_Provided text_
Talk by Ricard Solé (UPF, Barcelona): “Fundamental constraints to the logic of living systems”

Tuesday, February 25 at 11:30 in Centro Carlos Santamaria Room 3. The talk will be hybrid. If you want to participate, please contact m.aste.tb2@gmail.com

It has been argued that the historical nature of evolution makes it a highly path-dependent process. Under this view, the outcome of evolutionary dynamics could result in a diverse landscape of complex agents with different forms and functions. At the same time, there is ample evidence that convergence and constraints strongly limit the domain of the potential design principles that evolution can achieve. Are these limitations relevant in shaping the fabric of the possible? Here, we argue that fundamental constraints are associated with the logic of living matter. We illustrate this idea by considering the thermodynamic properties of living systems, the linear nature of molecular information, the cellular nature of the building blocks of life, its open-endedness, the threshold nature of computations in cognitive systems, language and the discrete nature of the architecture of ecosystems. In all these examples, we present available evidence and suggest potential avenues towards a well-defined theoretical formulation. 

Based on his recent publication: https://royalsocietypublishing.org/doi/epdf/10.1098/rsfs.2024.0010

IAS-research talk by Rebecca / Riccardo Cuciniello: “Plasticity and goal/s: re-examining the organisational approach”

_Collected material_
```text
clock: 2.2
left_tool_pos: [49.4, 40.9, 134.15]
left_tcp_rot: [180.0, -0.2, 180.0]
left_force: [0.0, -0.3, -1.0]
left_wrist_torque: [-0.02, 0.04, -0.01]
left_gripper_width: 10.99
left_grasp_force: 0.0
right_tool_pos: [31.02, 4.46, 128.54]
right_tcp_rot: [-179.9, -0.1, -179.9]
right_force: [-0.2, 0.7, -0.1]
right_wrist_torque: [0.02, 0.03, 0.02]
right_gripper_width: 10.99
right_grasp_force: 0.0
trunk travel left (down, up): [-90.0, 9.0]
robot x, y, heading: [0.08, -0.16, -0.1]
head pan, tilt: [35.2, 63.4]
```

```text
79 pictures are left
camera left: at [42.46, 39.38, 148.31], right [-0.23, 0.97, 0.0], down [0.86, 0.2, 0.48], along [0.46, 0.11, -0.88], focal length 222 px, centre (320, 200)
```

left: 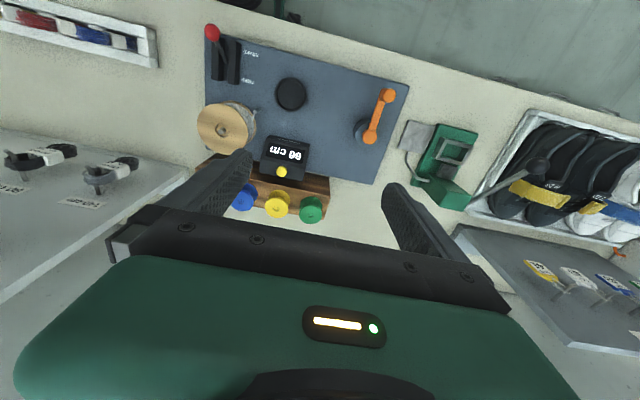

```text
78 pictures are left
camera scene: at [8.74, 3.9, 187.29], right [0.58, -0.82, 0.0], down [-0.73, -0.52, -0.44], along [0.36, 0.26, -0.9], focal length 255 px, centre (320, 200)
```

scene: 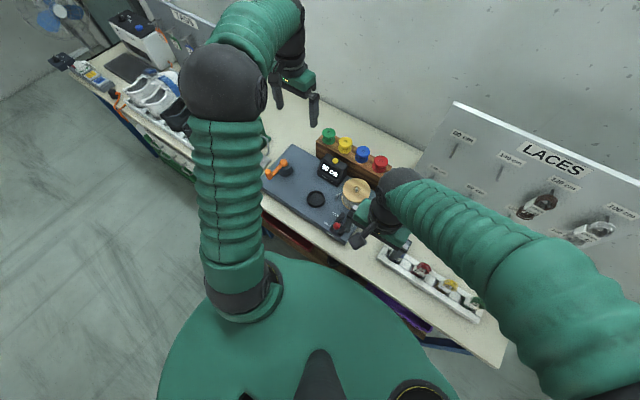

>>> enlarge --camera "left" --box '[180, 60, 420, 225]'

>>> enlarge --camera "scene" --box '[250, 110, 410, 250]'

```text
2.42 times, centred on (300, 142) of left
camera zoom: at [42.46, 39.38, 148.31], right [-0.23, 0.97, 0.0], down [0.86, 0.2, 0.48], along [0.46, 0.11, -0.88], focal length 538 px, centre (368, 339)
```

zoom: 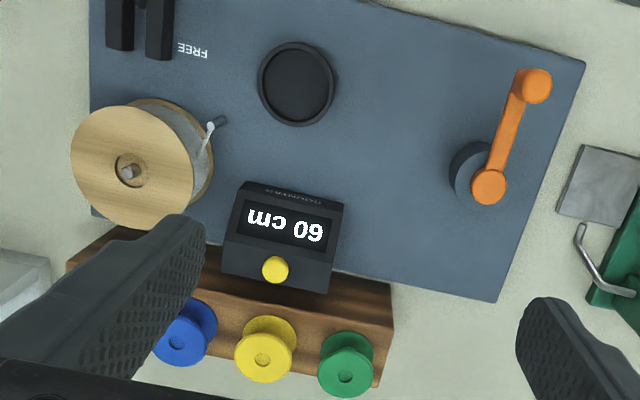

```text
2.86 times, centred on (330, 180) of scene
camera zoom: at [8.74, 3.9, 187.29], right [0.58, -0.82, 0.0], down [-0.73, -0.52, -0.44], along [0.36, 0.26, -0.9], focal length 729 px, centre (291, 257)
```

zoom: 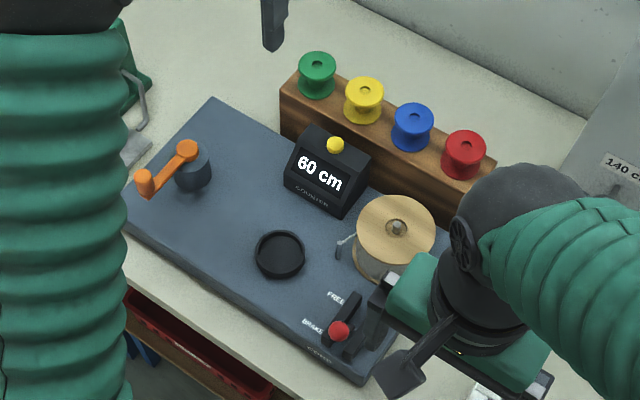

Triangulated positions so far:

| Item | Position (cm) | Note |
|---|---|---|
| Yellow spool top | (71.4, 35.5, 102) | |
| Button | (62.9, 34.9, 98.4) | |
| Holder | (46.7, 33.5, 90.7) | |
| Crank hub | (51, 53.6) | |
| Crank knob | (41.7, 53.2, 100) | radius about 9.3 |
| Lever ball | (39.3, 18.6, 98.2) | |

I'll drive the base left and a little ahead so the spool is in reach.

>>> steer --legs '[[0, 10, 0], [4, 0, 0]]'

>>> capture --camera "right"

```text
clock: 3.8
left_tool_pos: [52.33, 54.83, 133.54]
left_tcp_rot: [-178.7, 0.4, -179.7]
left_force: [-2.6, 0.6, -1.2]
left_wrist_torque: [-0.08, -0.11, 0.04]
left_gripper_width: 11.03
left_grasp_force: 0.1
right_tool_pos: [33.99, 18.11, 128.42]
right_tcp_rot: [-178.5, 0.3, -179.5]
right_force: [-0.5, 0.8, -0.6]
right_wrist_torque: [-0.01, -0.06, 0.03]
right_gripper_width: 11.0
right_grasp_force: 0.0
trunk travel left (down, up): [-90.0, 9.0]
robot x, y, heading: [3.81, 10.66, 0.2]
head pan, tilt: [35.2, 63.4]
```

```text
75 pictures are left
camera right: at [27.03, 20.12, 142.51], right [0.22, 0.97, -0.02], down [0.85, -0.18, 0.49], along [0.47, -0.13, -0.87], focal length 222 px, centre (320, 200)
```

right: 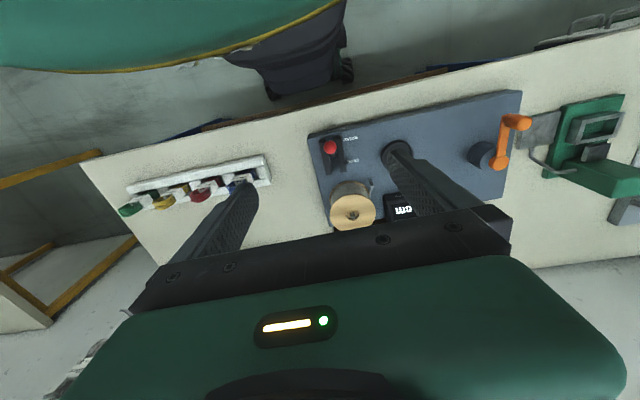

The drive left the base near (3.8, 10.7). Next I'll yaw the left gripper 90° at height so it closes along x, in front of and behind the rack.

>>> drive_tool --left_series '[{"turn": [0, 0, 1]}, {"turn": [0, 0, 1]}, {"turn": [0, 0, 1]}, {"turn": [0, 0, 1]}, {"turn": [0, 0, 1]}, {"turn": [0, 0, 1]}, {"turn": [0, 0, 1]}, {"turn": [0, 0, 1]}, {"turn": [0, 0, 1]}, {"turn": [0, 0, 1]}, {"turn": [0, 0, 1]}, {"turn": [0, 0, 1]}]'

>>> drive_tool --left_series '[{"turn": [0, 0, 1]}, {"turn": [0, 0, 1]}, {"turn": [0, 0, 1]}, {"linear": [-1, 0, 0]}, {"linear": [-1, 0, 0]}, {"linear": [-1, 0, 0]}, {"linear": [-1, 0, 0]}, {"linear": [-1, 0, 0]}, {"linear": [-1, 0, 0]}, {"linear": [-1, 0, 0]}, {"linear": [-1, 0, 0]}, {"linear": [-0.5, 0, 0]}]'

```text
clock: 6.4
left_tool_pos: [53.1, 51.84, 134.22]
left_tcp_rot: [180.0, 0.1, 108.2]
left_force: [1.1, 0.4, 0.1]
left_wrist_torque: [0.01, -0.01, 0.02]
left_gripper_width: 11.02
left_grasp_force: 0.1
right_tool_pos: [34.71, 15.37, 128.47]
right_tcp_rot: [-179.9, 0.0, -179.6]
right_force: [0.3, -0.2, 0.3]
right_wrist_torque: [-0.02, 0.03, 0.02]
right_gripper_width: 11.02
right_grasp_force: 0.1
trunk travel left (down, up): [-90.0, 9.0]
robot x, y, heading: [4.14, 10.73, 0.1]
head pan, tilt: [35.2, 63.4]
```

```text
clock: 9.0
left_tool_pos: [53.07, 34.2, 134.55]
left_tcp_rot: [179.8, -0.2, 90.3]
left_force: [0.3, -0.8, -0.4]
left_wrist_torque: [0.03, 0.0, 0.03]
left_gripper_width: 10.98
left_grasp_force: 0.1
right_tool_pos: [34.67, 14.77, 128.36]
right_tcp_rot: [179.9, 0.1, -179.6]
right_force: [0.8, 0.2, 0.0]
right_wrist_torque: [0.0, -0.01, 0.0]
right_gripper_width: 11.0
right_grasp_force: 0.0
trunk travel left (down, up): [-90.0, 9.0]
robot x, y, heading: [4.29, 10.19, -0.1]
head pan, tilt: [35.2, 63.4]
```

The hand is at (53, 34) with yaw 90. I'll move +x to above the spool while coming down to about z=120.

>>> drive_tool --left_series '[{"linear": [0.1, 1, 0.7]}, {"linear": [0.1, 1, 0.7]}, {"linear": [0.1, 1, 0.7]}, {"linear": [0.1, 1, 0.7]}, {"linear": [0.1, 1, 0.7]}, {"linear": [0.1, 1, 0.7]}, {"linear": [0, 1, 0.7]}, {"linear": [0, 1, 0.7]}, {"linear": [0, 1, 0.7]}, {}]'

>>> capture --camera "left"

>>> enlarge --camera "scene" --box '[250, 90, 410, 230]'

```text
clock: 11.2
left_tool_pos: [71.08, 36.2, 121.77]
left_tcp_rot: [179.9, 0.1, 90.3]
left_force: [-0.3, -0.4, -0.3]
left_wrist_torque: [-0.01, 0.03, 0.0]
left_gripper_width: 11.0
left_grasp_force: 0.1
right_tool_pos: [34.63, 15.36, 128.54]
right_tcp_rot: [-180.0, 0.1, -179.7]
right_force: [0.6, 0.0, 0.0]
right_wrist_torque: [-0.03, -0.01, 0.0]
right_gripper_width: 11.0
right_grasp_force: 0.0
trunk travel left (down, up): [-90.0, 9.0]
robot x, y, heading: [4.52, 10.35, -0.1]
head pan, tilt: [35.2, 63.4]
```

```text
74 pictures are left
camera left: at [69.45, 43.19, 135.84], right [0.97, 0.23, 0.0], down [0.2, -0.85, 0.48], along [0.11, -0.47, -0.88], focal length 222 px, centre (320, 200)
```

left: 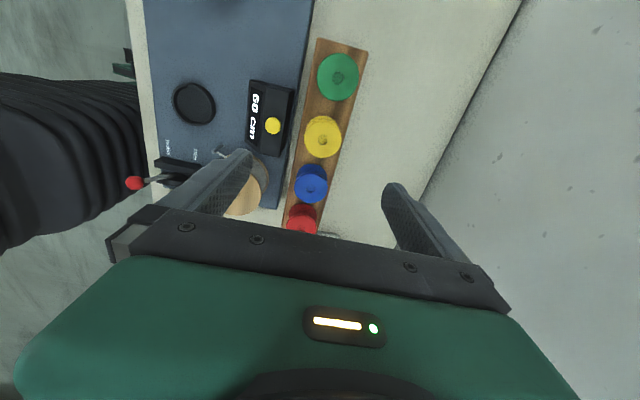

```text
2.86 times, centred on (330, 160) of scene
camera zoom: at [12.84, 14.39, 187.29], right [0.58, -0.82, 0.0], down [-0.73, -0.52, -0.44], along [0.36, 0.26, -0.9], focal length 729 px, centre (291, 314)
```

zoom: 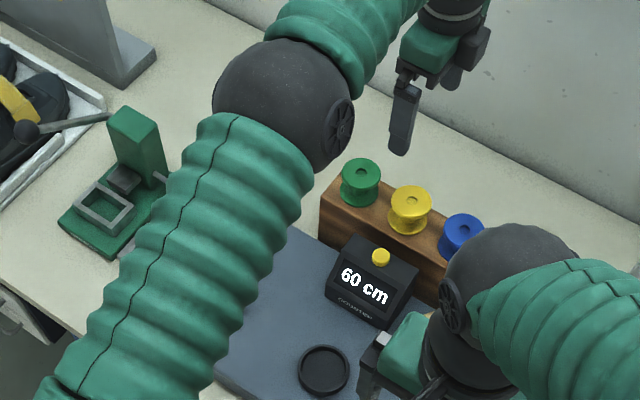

_Work to complete_
Give the continuation of the provided text.

_Exercise answer_
Friday, February 14 at 13:00 in Centro Carlos Santamaria Room 3 (mind the change in the habitual room). The talk will be hybrid. If you want to participate, please contact m.aste.tb2@gmail.com

The aim of this work is to re-examine the organisational conception of teleology, in light of what I call the biological organisation’s plasticity, i.e., its capacity to change its conditions of existence as a teleological self-determining entity. The work is structured in two parts. I start by detecting a tension between two co-existing tendencies within the organisational approach (OA). One sees organisms as having one goal, or telos, namely existence, often cast as self-maintenance or maintenance of viability. The other sees organisms as having no telos, but multiple internally defined goals, i.e., their actual conditions of existence, whereby ‘conditions’ are both descriptive and normative. I take these two tendencies to be respectively the OA ‘metaphysical’ stance on living beings (in a ‘Kantian’ sense), and the model-theoretic operationalisation of such stance. While connected, the two tendencies bear implications for how we understand the organisation’s plasticity. In the first case, regulation changes the means to achieve the same telos, thus change is goal-directed (the end counterfactually determines its means). In the second, goals themselves change, but this change is not goal-directed (there is no ‘higher’ telos beyond present conditions). Afterwards, I propose to consider more closely the relationship between teleology and plasticity, to possibly conciliate these two perspectives. Here I take plasticity as the organisation’s capacity to accommodate external or internal inputs by exploring new configurations. On the one hand, “when the end modifies its means” (Moczeck 2022), plasticity keeps the organisation viable. However, ends, seen as a ‘benchmark’ for regulated change (Nicoglou 2024), also underdetermine their means. I suggest that when viability is multiply realisable, the determination of its realisability need not be goal-oriented, introducing a non-teleological dimension to self-determination beyond simply self-maintenance.

IAS-research talk by Alejandro Merlo: “How is Global Warming Bad for the Planet?Towards a theory of Earthly wellbeing and planetary functions.”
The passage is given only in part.